Set down the document text once more as it stands.

**Document text:**
------------------------------------
Mr McDOUGALL:  Well where did you meet this mysterious person or persons?

MR ABELL:  On the street.

MR McDOUGALL:  Where, which street?

MR ABELL:  Actually it was uh up near (Rouville).

MR McDOUGALL:  Where?

MR ABELL:  Up near (Rouville).

MR McDOUGALL:  You do, you do know this persons name don't you, who you've been giving the packets to?

MR ABELL:  No I don't, … I've only seen him the once, …

MR McDOUGALL:  Yeah, well where did those packets go?

MR ABELL:  Don't know.

MR BOULTON:  Mr Abell I'm gaining the impression that you're again refusing to answer a question which Council may require me to direct you to answer, and you know what the consequences of that will be don't you?  Do you require me to direct the witness to answer that question?

MR McDOUGALL:  Yes please, Sir.

MR BOULTON:  I require you to answer that question Mr Abell.

MR ABELL:  I don’t know, only the once I tried to give them to someone and that was it.
------------------------------------
**Data provided:**

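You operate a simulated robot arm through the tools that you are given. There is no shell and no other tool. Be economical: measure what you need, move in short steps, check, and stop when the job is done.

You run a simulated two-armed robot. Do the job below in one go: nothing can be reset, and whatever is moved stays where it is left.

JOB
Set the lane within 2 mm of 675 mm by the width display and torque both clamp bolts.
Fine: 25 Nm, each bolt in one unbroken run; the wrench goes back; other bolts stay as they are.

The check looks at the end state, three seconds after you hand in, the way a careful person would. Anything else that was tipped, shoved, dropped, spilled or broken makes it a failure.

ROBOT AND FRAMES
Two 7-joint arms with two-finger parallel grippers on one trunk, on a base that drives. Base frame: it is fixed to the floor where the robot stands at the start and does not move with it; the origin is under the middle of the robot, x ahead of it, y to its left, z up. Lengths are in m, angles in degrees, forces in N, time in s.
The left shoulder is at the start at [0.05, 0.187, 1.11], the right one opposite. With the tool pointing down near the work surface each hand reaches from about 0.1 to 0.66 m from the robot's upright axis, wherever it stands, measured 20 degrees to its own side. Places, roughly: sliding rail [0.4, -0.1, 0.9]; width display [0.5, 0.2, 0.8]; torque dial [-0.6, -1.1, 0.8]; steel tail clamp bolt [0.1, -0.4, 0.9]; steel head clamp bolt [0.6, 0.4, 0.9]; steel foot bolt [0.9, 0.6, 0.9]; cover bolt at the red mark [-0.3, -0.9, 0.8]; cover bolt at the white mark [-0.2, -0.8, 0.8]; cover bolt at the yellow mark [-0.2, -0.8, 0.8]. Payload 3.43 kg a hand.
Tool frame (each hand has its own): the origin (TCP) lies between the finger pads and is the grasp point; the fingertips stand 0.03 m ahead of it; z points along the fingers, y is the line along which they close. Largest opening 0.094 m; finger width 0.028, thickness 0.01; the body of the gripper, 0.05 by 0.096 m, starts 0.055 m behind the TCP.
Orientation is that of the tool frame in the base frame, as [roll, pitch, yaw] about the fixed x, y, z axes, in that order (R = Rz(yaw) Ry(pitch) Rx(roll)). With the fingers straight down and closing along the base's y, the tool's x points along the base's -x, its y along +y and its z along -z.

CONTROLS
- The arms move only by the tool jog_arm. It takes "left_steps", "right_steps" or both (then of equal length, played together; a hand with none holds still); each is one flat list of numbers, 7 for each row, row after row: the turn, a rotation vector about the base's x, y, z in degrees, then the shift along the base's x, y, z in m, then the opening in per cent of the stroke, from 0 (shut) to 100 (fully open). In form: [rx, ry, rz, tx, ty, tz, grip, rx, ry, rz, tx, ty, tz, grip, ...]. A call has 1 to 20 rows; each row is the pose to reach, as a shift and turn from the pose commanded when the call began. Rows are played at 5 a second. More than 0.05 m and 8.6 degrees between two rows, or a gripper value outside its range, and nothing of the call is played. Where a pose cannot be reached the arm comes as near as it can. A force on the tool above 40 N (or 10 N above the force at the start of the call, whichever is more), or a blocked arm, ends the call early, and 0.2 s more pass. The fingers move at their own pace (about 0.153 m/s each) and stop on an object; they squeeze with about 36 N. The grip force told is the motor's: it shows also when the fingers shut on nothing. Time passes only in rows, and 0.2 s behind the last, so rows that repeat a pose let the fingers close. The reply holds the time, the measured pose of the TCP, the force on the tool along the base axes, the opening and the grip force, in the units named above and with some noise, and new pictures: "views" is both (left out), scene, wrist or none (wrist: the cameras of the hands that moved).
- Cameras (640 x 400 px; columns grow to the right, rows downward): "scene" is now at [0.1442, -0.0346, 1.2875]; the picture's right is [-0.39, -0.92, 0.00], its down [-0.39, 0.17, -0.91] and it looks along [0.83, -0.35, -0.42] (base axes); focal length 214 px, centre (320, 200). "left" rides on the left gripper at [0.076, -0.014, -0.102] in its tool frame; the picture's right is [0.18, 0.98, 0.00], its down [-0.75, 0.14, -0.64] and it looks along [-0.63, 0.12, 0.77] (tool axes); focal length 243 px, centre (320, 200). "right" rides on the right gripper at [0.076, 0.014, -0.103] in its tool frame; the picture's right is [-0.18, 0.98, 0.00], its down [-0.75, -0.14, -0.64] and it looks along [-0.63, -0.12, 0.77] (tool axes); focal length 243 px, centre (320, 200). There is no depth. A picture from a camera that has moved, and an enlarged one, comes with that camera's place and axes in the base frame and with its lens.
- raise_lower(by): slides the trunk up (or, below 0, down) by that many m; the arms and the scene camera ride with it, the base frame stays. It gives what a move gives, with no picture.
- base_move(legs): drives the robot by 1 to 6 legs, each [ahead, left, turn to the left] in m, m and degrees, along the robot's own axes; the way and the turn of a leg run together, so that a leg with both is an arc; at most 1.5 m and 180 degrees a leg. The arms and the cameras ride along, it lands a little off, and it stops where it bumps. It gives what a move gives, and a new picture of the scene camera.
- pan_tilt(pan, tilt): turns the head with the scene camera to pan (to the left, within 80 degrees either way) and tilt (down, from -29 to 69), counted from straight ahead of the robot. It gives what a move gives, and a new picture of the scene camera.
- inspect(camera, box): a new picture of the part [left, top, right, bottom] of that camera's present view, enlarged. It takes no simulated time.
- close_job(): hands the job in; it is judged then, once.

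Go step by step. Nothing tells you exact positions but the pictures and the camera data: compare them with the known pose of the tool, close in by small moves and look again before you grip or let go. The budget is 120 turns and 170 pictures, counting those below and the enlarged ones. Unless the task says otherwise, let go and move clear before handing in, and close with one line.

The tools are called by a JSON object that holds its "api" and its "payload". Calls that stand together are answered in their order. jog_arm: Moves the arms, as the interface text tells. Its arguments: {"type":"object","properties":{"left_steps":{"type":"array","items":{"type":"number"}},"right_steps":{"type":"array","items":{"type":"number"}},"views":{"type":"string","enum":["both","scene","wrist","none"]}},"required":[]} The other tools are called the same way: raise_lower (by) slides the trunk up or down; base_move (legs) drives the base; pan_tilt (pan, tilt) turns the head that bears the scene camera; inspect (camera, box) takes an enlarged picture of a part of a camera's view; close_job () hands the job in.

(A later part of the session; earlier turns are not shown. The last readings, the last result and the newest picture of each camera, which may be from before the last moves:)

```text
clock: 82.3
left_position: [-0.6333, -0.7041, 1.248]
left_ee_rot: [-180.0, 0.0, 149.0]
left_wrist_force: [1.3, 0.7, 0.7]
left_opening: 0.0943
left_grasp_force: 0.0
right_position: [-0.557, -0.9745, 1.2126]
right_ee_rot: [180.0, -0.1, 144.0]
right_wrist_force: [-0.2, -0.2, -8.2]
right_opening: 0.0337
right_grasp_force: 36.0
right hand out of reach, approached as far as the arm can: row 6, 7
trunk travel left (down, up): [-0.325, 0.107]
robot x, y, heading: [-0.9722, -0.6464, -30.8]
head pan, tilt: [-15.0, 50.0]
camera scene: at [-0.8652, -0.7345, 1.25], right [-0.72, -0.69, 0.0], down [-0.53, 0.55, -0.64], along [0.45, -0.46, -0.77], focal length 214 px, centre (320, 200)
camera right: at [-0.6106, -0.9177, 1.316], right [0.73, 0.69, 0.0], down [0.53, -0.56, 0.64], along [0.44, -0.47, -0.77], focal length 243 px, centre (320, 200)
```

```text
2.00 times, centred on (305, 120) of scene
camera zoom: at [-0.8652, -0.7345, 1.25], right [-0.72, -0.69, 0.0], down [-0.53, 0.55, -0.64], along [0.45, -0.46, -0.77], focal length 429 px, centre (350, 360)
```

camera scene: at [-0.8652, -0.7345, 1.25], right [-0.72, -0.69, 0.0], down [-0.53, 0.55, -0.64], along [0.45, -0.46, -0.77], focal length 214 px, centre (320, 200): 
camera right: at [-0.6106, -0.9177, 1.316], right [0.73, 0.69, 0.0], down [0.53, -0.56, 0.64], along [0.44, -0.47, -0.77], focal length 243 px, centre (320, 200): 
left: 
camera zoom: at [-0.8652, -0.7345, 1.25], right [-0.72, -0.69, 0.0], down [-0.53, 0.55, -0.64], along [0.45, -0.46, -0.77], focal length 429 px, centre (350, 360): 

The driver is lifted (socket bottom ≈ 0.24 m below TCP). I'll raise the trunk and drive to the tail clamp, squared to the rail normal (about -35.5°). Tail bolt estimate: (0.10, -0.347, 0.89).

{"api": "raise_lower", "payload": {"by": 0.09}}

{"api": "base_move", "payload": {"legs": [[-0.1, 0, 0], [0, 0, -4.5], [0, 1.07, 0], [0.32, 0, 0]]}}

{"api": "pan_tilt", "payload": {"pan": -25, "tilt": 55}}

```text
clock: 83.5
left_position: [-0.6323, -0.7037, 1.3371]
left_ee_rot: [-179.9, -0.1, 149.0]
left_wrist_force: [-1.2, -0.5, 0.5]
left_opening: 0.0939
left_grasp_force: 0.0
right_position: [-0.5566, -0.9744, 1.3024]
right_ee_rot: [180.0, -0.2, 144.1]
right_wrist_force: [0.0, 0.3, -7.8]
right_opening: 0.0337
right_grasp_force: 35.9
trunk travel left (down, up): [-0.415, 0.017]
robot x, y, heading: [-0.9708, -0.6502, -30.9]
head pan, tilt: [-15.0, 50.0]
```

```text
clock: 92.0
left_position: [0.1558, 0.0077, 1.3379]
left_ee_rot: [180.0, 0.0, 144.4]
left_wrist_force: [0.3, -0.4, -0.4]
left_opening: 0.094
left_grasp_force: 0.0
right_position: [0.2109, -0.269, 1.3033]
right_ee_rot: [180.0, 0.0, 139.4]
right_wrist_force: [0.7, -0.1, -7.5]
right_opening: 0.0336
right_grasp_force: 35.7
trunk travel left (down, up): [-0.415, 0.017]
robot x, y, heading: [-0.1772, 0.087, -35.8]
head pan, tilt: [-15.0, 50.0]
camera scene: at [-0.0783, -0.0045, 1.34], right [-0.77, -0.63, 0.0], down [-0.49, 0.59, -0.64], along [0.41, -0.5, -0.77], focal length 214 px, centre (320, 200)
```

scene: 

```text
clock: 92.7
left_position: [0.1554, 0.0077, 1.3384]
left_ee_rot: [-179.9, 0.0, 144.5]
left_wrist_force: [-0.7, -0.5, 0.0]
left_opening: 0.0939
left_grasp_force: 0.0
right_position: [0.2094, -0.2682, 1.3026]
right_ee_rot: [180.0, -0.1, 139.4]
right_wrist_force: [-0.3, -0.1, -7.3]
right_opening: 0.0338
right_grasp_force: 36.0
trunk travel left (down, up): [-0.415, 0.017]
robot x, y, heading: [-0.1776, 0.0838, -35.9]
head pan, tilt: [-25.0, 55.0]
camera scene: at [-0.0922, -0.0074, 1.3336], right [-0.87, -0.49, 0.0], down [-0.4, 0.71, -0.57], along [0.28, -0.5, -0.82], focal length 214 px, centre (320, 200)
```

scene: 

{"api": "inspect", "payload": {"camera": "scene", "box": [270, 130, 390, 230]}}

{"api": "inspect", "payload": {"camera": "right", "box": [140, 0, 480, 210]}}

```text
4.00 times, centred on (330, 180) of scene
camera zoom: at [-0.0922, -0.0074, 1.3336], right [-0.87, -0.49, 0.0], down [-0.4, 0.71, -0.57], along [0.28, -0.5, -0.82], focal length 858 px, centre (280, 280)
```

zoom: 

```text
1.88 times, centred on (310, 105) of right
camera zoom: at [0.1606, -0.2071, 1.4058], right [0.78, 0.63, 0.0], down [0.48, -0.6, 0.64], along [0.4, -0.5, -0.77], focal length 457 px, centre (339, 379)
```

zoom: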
------------------------------------
**Completed task:**
Mr McDOUGALL:  Well where did you meet this mysterious person or persons?

MR ABELL:  On the street.

MR McDOUGALL:  Where, which street?

MR ABELL:  Actually it was uh up near (Rouville).

MR McDOUGALL:  Where?

MR ABELL:  Up near (Rouville).

MR McDOUGALL:  You do, you do know this persons name don't you, who you've been giving the packets to?

MR ABELL:  No I don't, … I've only seen him the once, …

MR McDOUGALL:  Yeah, well where did those packets go?

MR ABELL:  Don't know.

MR BOULTON:  Mr Abell I'm gaining the impression that you're again refusing to answer a question which Council may require me to direct you to answer, and you know what the consequences of that will be don't you?  Do you require me to direct the witness to answer that question?

MR McDOUGALL:  Yes please, Sir.

MR BOULTON:  I require you to answer that question Mr Abell.

MR ABELL:  I don’t know, only the once I tried to give them to someone and that was it.